Path of Exile has also continued this path forward as I seek out characters that are highly survivable yet still able to clear content. I think maybe the best version of this that I have experienced so far is my Righteous Fire Juggernaut because it is effectively exactly what I want in a game like that. One of my favorite Diablo III builds is the exceptionally tanky Thorns Crusader, which wanders around while everything effectively breaks itself on your damage shield. I’ve also enjoyed my time spent playing on my Summon Righteous Fire Necromancer quite a bit, because while squishier than RF… it can move around freely to avoid a lot of the damage while my pets focus on shredding the target. As I have gained additional levels on that character I have poured more focus into survivability since the damage seems to be solid.
So now that I am playing some Last Epoch, I figured a Necromancer might be a good call. After some research, it does in fact seem to be an extremely tanky option. At the moment I am running around with Skeleton Warriors, a Giant Skeleton Golem, and summoning that game’s equivalent of my “raging spirits” in the form of explosive Zombies. I started a fresh character last night and got it to around 22 before calling it for the night. Unfortunately, the transition to Necromancer seems to be gated behind a quest so I really need to push forward in the story before I spend any more points on the build. The few bosses I have encountered have been extremely relaxing as I simply avoid the telegraphed attacks and let my pets keep chewing away at it.

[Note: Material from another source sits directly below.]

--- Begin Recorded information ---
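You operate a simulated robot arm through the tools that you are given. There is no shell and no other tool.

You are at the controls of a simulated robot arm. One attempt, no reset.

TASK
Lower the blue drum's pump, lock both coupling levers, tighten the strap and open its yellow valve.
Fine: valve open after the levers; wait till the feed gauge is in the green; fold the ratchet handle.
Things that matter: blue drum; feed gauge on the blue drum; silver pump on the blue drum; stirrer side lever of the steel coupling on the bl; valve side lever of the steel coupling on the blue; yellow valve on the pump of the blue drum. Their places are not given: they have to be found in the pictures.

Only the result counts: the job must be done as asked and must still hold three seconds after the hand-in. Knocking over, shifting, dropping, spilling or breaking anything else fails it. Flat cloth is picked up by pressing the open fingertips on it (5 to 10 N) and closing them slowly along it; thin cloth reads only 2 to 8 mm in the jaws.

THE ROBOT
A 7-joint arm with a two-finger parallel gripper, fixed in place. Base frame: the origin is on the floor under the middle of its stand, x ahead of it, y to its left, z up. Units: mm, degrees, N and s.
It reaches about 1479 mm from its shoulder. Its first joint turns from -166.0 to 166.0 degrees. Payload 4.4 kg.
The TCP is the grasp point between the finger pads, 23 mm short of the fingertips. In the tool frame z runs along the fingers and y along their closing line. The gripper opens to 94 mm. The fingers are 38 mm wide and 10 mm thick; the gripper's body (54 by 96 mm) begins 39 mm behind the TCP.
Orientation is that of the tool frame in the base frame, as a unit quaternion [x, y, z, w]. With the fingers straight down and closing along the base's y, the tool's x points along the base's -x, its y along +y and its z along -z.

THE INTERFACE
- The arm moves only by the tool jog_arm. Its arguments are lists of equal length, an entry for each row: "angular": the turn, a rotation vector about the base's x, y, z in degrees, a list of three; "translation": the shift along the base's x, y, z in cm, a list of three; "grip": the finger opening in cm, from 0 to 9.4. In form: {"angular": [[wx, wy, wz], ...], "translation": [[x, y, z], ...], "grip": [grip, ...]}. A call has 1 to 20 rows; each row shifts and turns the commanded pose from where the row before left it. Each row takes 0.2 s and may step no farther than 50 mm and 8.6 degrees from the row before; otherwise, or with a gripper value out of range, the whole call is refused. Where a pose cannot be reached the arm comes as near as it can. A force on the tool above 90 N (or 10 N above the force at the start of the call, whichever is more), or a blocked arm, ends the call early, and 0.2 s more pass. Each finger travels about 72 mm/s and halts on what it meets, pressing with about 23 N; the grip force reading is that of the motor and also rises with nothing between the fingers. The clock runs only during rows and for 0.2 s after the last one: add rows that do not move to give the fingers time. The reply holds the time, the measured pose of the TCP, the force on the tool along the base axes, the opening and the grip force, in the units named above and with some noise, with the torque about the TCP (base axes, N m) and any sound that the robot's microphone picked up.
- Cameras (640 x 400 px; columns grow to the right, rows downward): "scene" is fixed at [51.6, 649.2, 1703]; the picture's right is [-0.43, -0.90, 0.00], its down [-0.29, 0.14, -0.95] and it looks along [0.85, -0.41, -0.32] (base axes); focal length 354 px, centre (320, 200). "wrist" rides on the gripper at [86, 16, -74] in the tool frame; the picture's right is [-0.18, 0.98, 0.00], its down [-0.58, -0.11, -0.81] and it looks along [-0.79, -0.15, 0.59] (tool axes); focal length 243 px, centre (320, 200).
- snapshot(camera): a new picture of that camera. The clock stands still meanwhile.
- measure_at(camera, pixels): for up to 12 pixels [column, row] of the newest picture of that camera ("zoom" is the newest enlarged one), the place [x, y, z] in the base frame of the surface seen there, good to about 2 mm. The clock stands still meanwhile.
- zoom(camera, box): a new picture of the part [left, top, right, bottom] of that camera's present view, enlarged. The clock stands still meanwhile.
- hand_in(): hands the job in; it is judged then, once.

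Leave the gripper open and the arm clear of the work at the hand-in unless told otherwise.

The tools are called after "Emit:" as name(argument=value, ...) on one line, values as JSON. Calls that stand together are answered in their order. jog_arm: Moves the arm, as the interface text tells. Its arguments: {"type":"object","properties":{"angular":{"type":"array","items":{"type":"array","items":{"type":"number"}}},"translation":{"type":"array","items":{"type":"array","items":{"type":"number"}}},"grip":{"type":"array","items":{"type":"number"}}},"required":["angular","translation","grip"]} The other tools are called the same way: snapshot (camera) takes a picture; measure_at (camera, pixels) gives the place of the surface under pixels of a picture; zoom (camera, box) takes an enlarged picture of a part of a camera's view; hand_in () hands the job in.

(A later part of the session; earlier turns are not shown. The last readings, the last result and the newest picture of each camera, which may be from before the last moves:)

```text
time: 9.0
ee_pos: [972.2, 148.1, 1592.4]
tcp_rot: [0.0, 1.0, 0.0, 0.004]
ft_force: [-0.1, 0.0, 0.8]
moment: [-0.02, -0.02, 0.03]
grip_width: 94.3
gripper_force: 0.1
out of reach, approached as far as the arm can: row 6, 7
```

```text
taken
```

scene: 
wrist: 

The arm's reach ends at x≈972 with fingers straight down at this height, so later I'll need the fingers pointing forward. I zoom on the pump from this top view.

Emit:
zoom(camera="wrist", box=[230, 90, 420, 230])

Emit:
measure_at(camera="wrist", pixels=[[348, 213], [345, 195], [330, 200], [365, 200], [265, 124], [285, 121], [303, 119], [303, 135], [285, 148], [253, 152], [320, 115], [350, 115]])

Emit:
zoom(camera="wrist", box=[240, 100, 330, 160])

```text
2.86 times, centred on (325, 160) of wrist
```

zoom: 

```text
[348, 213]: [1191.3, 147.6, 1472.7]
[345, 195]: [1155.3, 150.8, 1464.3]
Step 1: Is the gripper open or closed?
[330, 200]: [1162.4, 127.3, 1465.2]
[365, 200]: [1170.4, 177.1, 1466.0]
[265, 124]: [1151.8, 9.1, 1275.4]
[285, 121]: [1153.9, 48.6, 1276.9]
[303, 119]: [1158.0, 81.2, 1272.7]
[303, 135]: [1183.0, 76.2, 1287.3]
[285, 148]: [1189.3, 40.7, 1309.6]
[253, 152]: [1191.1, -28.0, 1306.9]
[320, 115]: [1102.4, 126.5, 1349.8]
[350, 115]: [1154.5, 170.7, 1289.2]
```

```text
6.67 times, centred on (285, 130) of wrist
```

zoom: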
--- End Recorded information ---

Last Epoch Build Planner is by the same folks who do the Grim Dawn Tools, and I am largely following this Necromancer build at least as far as Skills and Passive choices go. You can blame Path of Exile on making it so that I just feel more comfortable venturing forth with a build to at least loosely follow. Last Epoch as a whole seems like a much more straightforward game and offers the ability to respec a bit more easily. However, once I started down the path of following a build, I find it is probably going to be harder to shake mentally. Given that I am juggling a large number of ARPGs at the moment, I don’t really want to waste my time building something that won’t be viable and as a result, won’t be “fun”.
If you want to see an example of Necromancer gameplay in Last Epoch, check out the above video. Essentially it is designed around summoning exploding zombies and replenishing your pets as needed when they die. Otherwise, you just zoom around and avoid telegraphs while your army of horrible children kills your foe. I had a lot of fun last night screwing around on the beta server, and will likely be creating the same basic build when the multiplayer patch drops in March.